Democracy and Solidarity
Join Professors Casey Blake and Richard John (Columbia) for this series reading and discussing James Davison Hunter’s Demoracy and Solidarity.
All sessions will be held at 6 PM. Dinner will be served. Please RSVP for all meetings on this page, or on individual pages for specific sessions. Copies of the book will be provided to students committing to attending all four sessions.
Schedule
Tuesday, April 1 | Cultural Crisis
The crisis of American democracy is obvious to all. Ordinary Americans of all backgrounds and viewpoints believe that our politics—not only in its leaders and institutions, but in its ideas and ideals—is failing. This crisis is made more acute by the fact that Americans are unable to communicate across their differences and unable to work together to solve the problems they face. In Democracy and Solidarity, James Davison Hunter examines the cultural unraveling behind our political predicament. He explains how the values, symbols, and myths that once formed the basis of a broad national consensus became weakened. What happens when frameworks of meaning lose their authority? How deep are the cultural problems facing democracy? And how can they be fixed?

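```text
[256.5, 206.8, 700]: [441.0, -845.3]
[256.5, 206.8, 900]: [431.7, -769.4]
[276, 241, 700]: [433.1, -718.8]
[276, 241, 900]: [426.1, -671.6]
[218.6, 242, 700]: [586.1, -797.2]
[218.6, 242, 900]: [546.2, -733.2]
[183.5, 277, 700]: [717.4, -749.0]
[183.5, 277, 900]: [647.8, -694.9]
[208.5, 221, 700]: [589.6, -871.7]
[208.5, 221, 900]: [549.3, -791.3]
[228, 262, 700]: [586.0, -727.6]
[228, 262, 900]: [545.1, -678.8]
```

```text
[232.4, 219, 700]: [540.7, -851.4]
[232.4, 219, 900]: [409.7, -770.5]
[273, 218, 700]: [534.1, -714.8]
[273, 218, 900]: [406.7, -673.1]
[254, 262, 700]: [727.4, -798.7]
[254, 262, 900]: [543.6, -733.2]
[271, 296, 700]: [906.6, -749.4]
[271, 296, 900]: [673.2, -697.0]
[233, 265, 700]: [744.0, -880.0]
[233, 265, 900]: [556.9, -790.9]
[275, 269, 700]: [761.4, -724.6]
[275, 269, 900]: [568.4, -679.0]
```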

(Reading: preface and chapter one.)
Tuesday, April 8 | The Hybrid Enlightenment
From the beginning, the foundation of America’s cultural and philosophical structures were built on embryonic and historically provisional ideas, sometimes inconsistent with each other. From biblical, classical, and Whiggish sources, a new and generative ideal was formed. But was it adequate? Can American faith in reason and progress be the source of enduring democratic solidarity?
(Reading: chapter four.)
Tuesday, April 15 | Enlightened Exhaustion
After two centuries of reliance on a disparate and shaky foundation of Enlightenment and religious ideals, James Davison Hunter argues that America is exhausted. No longer can we turn to the sources of America’s ideals: some lay forgotten or irrelevant, while others are distorted for partisan advantage. Are there still bonds of solidarity to be found in the vestiges of America’s hybrid-Enlightenment? Or is America fundamentally flawed?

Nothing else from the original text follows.